Parts of the exercise
1) Quote exactly and only this range of lines in the data below: the line that holds "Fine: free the" to the line that holds "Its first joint", both included. Number the lines from 1 and leave blank lines out.
2) Please continue the excerpt.

Supplied material
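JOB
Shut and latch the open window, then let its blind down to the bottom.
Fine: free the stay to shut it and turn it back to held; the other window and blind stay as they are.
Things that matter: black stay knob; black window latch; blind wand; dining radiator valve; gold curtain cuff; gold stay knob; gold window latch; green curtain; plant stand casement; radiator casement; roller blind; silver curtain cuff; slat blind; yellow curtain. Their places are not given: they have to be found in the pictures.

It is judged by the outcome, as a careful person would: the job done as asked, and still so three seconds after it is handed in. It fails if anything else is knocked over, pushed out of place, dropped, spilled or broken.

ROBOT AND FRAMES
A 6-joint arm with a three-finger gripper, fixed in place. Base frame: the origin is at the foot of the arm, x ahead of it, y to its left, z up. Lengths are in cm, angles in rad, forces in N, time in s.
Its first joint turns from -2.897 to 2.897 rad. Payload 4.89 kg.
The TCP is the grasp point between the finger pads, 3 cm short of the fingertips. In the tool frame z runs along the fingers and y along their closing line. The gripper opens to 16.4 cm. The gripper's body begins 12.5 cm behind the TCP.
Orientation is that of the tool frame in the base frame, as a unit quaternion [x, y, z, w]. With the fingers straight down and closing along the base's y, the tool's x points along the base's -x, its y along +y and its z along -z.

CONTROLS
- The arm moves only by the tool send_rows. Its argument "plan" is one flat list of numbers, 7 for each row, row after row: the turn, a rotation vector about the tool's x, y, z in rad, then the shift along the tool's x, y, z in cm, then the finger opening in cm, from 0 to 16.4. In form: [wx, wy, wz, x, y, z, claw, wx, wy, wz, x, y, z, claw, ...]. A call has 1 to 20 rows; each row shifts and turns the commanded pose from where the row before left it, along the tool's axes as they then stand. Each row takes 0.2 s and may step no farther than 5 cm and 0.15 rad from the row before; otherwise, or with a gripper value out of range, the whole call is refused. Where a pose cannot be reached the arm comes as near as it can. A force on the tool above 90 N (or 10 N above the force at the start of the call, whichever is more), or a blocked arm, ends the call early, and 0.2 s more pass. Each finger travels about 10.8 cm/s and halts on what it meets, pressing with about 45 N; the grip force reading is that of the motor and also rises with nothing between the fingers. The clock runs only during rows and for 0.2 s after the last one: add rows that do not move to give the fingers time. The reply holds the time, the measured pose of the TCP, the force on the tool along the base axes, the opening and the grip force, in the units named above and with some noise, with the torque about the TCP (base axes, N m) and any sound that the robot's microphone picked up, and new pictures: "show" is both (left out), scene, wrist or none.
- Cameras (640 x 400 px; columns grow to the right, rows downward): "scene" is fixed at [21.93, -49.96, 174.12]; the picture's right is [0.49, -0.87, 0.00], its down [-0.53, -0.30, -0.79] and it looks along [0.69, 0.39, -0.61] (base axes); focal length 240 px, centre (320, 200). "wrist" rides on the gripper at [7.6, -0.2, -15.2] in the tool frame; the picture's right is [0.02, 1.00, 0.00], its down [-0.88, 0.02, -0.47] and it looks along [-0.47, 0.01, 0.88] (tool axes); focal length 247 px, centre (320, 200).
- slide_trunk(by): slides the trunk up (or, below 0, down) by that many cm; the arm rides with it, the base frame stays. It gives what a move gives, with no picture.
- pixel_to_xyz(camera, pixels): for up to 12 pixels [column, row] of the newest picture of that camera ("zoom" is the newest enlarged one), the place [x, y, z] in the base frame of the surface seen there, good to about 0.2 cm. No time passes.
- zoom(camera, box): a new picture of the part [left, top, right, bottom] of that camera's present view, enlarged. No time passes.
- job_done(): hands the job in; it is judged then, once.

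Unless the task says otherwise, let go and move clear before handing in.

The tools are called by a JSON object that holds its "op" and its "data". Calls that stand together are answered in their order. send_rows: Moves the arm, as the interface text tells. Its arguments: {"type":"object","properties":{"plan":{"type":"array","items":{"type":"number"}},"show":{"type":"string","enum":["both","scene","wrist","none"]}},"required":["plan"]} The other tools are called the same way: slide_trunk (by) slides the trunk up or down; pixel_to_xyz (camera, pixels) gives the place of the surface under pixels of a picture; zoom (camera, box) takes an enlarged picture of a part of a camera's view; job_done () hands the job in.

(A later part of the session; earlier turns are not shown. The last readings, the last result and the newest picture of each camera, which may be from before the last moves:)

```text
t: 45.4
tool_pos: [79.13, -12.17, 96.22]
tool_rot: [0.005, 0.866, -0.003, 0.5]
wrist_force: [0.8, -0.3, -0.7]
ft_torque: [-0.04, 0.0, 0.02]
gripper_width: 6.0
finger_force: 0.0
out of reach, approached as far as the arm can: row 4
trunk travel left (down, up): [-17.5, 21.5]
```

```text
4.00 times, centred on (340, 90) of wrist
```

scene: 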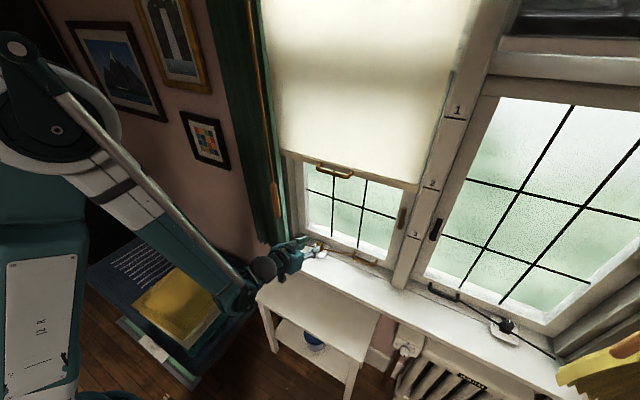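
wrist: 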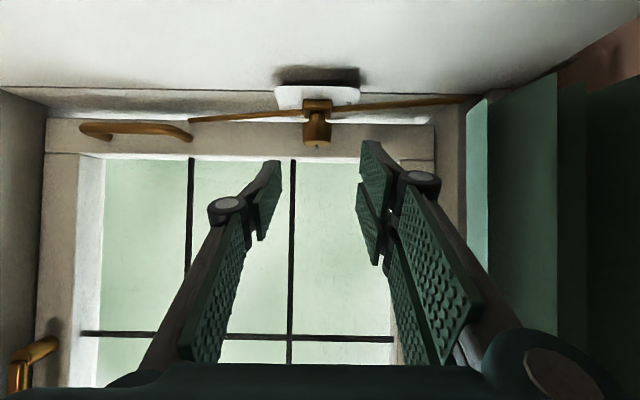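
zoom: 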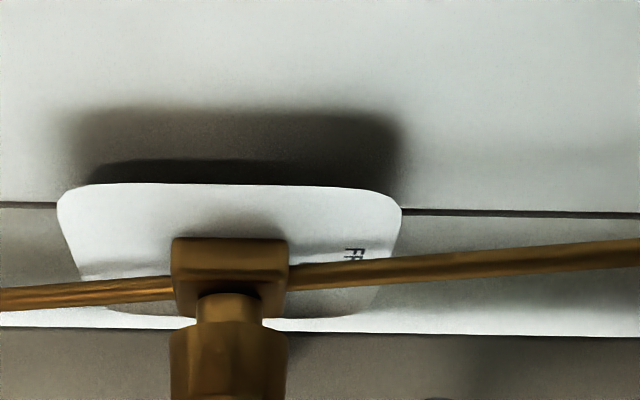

Excerpt
Plaintiff makes a half-hearted argument that all of the arguments asserted by Axon in this motion "could have been brought months ago in its first motion to dismiss." Docket No. 141 at 1. Under Federal Rule of Civil Procedure 12(g)(2), a party that makes a motion to dismiss under Rule 12 "must not make another motion under this rule raising a defense or objection that was available to the party but omitted from its earlier motion." Axon notes that its first motion was a "special limited appearance" for the purposes of challenging jurisdiction. Docket No. 125 at 2. In any case, judicial economy favors resolution of Axon's motion because Axon would be able to renew the same arguments presented here in a Rule 12(c) motion for judgment on the pleadings after filing an answer. See, e.g., Amaretto Ranch Breedables, LLC v. Ozimals, Inc., No. C 10-05696 CRB, 2011 WL 2690437, at *2 (N.D. Cal. July 8, 2011).
Artec Group, Inc. is a California corporation specializing in the design and manufacture of 3D scanners and facial recognition devices. Docket No. 80, First Amended Complaint ¶ 1. Artec alleges that a group of former Artec officers, directors, and employees breached their employment contracts by conspiring to misappropriate trade secrets and compete directly with Artec through two newly formed companies, A-Star LLC and ID-Wise SIA. Id. ¶¶ 3, 85-94. Artec alleges that Axon Business Systems, LLC, a third corporate defendant, breached an Artec distribution agreement by purchasing and receiving Artec-branded products from defendant A-Star. Id. ¶¶ 20, 139-43.
Axon is a United Arab Emirates limited liability company with its principal place of business in Dubai. Id. ¶ 19. On August 8, 2012, Artec and Axon entered into a "Non-Exclusive Distribution Agreement." Id. ¶¶ 20, 76. Under the NDA, Axon had "the right to sell [Artec's] facial recognition devices and 3D scanners, including in connection with [Artec's] trademarked 'Broadway 3D' lines, to purchasers in the UAE." Id. ¶ 76. The term of the agreement was one year, but certain provisions of the agreement survived its termination. Id. ¶ 77. For example, Axon has a continuing obligation to maintain the secrecy of Artec's confidential information and refrain from selling "products similar to or competitive with" Artec's products in the UAE without Artec's permission. Id. ¶¶ 20, 77-83. Artec alleges that Axon breached the NDA by, e.g., entering into an agreement with A-Star in January 2015 pursuant to which A-Star sold 112 Artec Broadway 3D devices to Axon for distribution in the UAE; by distributing competing products in the UAE; by failing to notify Artec of competing or allegedly infringing products; by failing to maintain confidential information; and by failing to immediately cease using Artec marks following termination of the NDA. Id. ¶¶ 125-26, 182-83.

Responses for each task
1)
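1. Fine: free the stay to shut it and turn it back to held; the other window and blind stay as they are.
2. Things that matter: black stay knob; black window latch; blind wand; dining radiator valve; gold curtain cuff; gold stay knob; gold window latch; green curtain; plant stand casement; radiator casement; roller blind; silver curtain cuff; slat blind; yellow curtain. Their places are not given: they have to be found in the pictures.
3. It is judged by the outcome, as a careful person would: the job done as asked, and still so three seconds after it is handed in. It fails if anything else is knocked over, pushed out of place, dropped, spilled or broken.
4. ROBOT AND FRAMES
5. A 6-joint arm with a three-finger gripper, fixed in place. Base frame: the origin is at the foot of the arm, x ahead of it, y to its left, z up. Lengths are in cm, angles in rad, forces in N, time in s.
6. Its first joint turns from -2.897 to 2.897 rad. Payload 4.89 kg.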

2)
"The agreement was for a grand total of $819,273, which in aggregate was a far lower price than Artec Group's usual price for authentic [Artec] devices." FAC ¶ 126. Artec alleges, on information and belief, that "these products and/or the parts needed to manufacture there were deliberately stolen by [A-Star] and the [individual defendants], or some of them, from Artec Group warehouses and then shipped to [Axon]." FAC ¶ 128.
A motion to dismiss for failure to state a claim under Federal Rule of Civil Procedure 12(b)(6) tests the legal sufficiency of a complaint. Navarro v. Block, 250 F.3d 729, 732 (9th Cir. 2001). While a complaint need not contain detailed factual allegations, it "must contain sufficient factual matter, accepted as true, to 'state a claim to relief that is plausible on its face.'" Iqbal, 556 U.S. at 678 (quoting Bell Atl. Corp. v. Twombly, 550 U.S. 544, 570 (2007)). "The plausibility standard is not akin to a 'probability requirement,' but it asks for more than a sheer possibility that a defendant has acted unlawfully. " Id. (internal citation omitted). "Determining whether a complaint states a plausible claim for relief . . . [is] a context-specific task that requires the reviewing court to draw on its judicial experience and common sense." Id. at 679. "When there are well-pleaded factual allegations, a court should assume their veracity and then determine whether they plausibly give rise to an entitlement to relief." Id. at 679. However, "the tenet that a court must accept as true all of the allegations contained in a complaint is inapplicable to legal conclusions. Threadbare recitals of the elements of a cause of action, supported by mere conclusory statements, do not suffice." Id. (citing Twombly, 550 U.S. at 555).
Plaintiff asserts seven causes of action against Axon: breach of distributor agreement, (Count 4); unjust enrichment (Count 5); breach of implied covenant of good faith and fair dealing (Count 7); conversion (Count 9); civil conspiracy (Count 13); constructive trust (Count 14); and unfair competition (Count 16). The Court dismisses plaintiff's claims for unjust enrichment (Count 5), civil conspiracy (Count 13), constructive trust (Count 14), and unfair competition (Count 16) as preempted by CUTSA. Axon's motion is otherwise denied (Counts 4, 7, and 9). A. Contract Claims
Plaintiff alleges that Axon breached four provisions of the NDA: Sections 2.9, 2.11, 2.12, and 7.5. Axon argues that Section 2.9 is unenforceable under California law and that Plaintiff has failed to allege any breach of Sections 2.11, 2.12, and 7.5. Axon also moves to dismiss Plaintiff's claim for breach of the implied covenant of good faith and fair dealing as superfluous. The Court declines to dismiss Plaintiff's contract claims.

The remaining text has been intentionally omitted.